— Begin Collected material —

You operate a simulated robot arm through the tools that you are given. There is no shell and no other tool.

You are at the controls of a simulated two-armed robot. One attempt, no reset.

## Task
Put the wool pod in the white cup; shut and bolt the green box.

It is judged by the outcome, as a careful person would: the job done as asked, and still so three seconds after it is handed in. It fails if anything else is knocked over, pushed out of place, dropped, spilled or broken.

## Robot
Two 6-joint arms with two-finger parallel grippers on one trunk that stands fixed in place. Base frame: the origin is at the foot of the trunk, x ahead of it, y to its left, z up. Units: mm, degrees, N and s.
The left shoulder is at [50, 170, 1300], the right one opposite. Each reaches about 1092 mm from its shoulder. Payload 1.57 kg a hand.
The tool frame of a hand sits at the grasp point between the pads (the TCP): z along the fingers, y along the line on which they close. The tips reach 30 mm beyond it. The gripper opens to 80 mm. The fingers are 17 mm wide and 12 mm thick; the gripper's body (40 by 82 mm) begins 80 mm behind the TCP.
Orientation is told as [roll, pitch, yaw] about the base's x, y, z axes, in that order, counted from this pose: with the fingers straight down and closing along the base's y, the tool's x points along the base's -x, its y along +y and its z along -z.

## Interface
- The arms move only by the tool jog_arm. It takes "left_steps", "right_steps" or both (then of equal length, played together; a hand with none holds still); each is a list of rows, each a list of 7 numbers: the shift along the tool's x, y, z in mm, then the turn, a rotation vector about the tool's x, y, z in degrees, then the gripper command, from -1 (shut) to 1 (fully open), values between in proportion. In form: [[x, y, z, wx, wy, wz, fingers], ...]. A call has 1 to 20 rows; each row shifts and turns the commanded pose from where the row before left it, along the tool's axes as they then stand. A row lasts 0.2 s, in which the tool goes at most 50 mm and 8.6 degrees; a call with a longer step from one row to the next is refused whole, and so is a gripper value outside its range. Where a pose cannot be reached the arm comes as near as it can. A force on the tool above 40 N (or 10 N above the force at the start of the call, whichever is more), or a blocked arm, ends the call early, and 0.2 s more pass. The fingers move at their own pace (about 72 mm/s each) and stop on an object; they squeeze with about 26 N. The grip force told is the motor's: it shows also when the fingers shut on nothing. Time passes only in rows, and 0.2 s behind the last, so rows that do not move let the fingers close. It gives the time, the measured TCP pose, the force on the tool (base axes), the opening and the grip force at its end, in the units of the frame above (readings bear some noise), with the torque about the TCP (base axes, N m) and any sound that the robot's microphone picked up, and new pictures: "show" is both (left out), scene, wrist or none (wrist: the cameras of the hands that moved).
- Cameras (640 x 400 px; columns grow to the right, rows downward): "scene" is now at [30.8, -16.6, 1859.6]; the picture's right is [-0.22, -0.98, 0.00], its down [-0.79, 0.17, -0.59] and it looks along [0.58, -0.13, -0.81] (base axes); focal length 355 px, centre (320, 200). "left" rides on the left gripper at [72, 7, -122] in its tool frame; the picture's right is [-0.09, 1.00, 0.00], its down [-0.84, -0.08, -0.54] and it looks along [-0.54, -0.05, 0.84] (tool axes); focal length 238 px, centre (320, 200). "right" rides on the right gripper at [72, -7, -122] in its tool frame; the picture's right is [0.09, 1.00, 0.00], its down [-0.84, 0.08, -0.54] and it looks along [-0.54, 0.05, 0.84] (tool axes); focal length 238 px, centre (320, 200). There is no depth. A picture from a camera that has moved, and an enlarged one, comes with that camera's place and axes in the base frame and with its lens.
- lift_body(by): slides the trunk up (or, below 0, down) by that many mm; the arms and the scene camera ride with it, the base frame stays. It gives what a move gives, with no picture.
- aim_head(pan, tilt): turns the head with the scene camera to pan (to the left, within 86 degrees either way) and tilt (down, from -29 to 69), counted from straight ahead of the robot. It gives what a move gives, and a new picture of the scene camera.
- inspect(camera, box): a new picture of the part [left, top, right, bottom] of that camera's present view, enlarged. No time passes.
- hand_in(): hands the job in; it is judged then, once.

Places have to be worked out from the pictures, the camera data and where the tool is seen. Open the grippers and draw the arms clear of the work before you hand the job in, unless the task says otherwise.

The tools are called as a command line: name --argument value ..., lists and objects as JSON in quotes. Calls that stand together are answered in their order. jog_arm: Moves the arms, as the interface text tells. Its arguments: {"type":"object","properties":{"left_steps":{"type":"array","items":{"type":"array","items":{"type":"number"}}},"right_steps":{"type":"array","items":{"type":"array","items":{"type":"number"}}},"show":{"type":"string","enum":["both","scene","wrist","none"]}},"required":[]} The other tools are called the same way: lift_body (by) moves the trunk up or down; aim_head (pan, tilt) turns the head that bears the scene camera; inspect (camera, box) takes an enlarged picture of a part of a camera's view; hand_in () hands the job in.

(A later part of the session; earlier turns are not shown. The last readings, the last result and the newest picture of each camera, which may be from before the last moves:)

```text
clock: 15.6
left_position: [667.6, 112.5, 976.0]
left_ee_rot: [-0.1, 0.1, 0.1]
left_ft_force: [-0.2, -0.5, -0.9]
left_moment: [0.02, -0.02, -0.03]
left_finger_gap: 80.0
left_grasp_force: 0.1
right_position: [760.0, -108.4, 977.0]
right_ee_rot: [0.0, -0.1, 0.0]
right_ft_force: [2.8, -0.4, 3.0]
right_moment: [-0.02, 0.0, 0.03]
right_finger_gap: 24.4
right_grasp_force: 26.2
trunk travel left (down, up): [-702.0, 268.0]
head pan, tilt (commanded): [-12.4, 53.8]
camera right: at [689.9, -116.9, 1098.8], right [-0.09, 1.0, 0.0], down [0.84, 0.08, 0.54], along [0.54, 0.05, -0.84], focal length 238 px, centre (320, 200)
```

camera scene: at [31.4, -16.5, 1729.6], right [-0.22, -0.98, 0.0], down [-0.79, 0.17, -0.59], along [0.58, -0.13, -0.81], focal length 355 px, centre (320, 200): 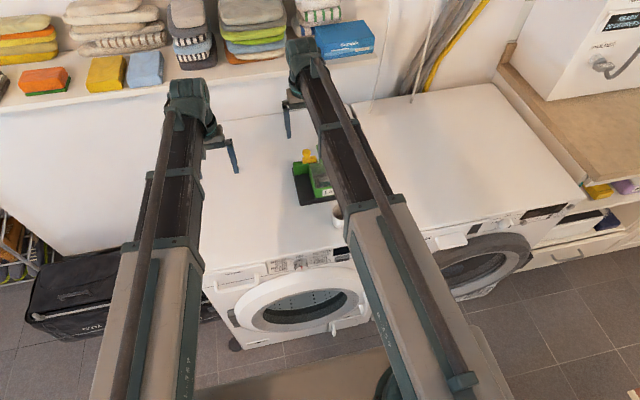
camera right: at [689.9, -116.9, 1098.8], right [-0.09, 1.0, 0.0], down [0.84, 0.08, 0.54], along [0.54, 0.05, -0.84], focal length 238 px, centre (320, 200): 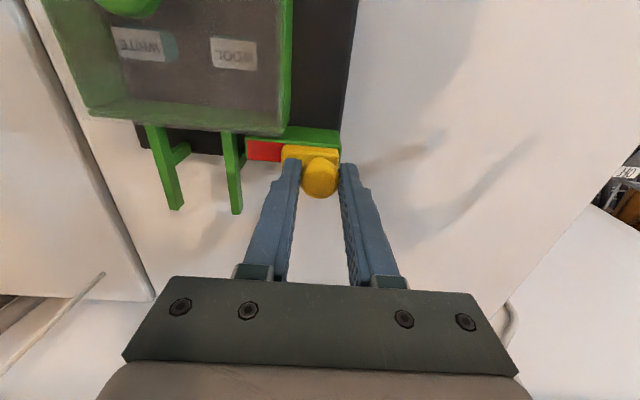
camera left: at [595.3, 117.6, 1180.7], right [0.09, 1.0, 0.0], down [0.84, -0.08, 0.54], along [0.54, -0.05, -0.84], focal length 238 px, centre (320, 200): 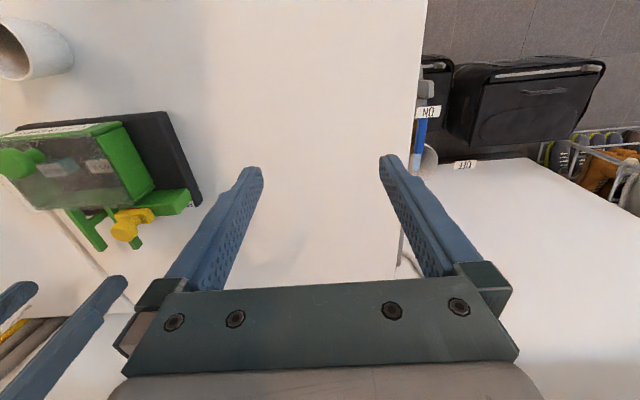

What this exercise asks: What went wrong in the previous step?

— End Collected material —

What this exercise asks:
**A.** Transcribe the page extract beginning at "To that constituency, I". Stop after "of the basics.".
**B.** How does the page extract go on? Write the next part.

— Begin Page extract —

To that constituency, I commence by stating the following: I understand. You have so many questions, and it is logical that you should. A golf tournament in April, you say? Hosted by a profoundly elitist, faux-traditional club with pretensions of antebellum grandeur? What could possibly be enjoyable about this? Why so much emphasis on pimento cheese?
But we're moving too fast. Let’s take a step back and address some of the basics.
The Masters is an annual tournament that takes place at Augusta National in Augusta, Georgia. It is the first of golf's four yearly majors, arguably the most prestigious, and inarguably the most ridiculous. As a club, Augusta National is a much-fetishized institution with an air of pomposity that frequently veers into the highly comedic. The members are landed gentry of the highest order and all march around in green jackets. If a golfer wins the Masters, he also gets a green jacket and becomes a member for life. All of this is handled with the solemnness and gravity of a state funeral. It's so awesomely stupid. That's all fantastic, but the real attraction is the course itself. An utterly sui generis design makes the invariably lush and verdant greens and fairways both a feast for the eyes and a diabolical challenge for the field. It has been played since 1934 and still routinely reduces the best modern players to tears.
OK, I Guess Some of That Sounds Good. But Isn't It Boring?
Yes! This is one of the key misunderstandings for non-golf fans. For long swaths of any golf tournament, it can seem that nothing is happening. The pace is slow, the action diffuse, and the announcers seem to drone on as if reading a Theodore Dreiser book on tape. This is golf's gift to you. Think of it like you would the languid spaces of an Ozu film, as the quieting of the mind before the inevitable spastic eruptions of the outside world. To experience the good stuff—the marrow—you must accept that in some ways golf and life are boredom.
I'm Not at All Convinced. What's the "Marrow"?
Very glad you asked. Keep watching. Eventually, something incredible is going to happen. That might be an amazing shot in a playoff or an astounding chip-in at a pivotal moment, but more likely—and this is crucial—someone is going to have a full-fledged mental breakdown in front of your eyes. This is the marrow. Because it is excruciatingly slow-moving, no sport catalogs failure on a spectacular scale like golf, and no tournament courts failure like the Masters. At times, the pure sadism of watching a player go to absolute pieces is so painful that I'm amazed it's not censored. And this happens to great players. Two years ago, defending champion Jordan Spieth led by a stroke heading into the twelfth hole and promptly went on full vacation from his senses, as though he suddenly believed the object of the sport was to repeatedly hit his ball into the water hazard. The ensuing quadruple bogey ended his tournament chances in one symphonically cruel fifteen-minute stretch. In 2011, the wonderful young Irish star Rory McIlroy did something similar. Leading by four going into the final round, he seemed at some point to become disoriented and eventually ended up crying in frustration as one bad shot after the next doomed his chances. Is it wrong to enjoy this kind of psychological demolition by design? I have no idea. But a more compelling spectacle of raw human emotion you will not find elsewhere in sports.

— End Page extract —

Results for the exercise:
**A.**
To that constituency, I commence by stating the following: I understand. You have so many questions, and it is logical that you should. A golf tournament in April, you say? Hosted by a profoundly elitist, faux-traditional club with pretensions of antebellum grandeur? What could possibly be enjoyable about this? Why so much emphasis on pimento cheese?
But we're moving too fast. Let’s take a step back and address some of the basics.

**B.**
Alright, I'd Watch That. But Whom Should I Root For?
That depends. Most sports have just two sides to choose from. Golf has like a hundred. Do you want to see a favorite or an underdog triumph? Do you like the young guns or the old guys? Usually, you pick a handful of guys to root for. Because there is just so much randomness, you never can say for sure who might simply play terribly and miss the cut. McIlroy is the odds-on choice to win his first green jacket this year, which would complete the career grand slam and finally reverse the trauma of 2011. That would be a fine outcome in just about everyone's judgment. The excellent British star and former U.S. Open champion Justin Rose lost the title in a playoff last year and has been close several times. He's cool-looking and seems like he might have otherwise been one of the anonymous guys backing up Justine Frischmann in Elastica. I'm rooting for both of them, but there are lots of other good choices.
Like Tiger Woods?
Sure! Improbably, following multiple back surgeries that seemed to have functionally ended his career, Tiger Woods is back on tour and playing well. He has won this tournament four times and typically performs well at Augusta but hasn't triumphed here since 2005. It is not inconceivable that he could be in the mix come Sunday, which in and of itself would have seemed utterly preposterous a year ago. His old rival and frenemy Phil Mickelson, a three-time champion, is also playing well. He would be the oldest ever winner at age forty-seven, and it's far from crazy to think he could pull it off. Either of these developments would be a massive story that transcended the sport of golf and riveted the general public. So that would be cool.
That's great news. You're making the right choice. And believe me when I tell you that we've just scratched the surface here. Wait until I get to the parts about Amen Corner, Butler Cabin, Jim Nantz, fake bird songs, and Kenny Loggins’s second cousin Dave. I'm talking wheels within wheels here, people. The Masters makes Infinite Jest feel like an Archie comic. I'll be here with updates every day. Please feel free to direct any questions to email@example.com, and remember: that putt on number eleven always breaks in the direction of Rae’s Creek!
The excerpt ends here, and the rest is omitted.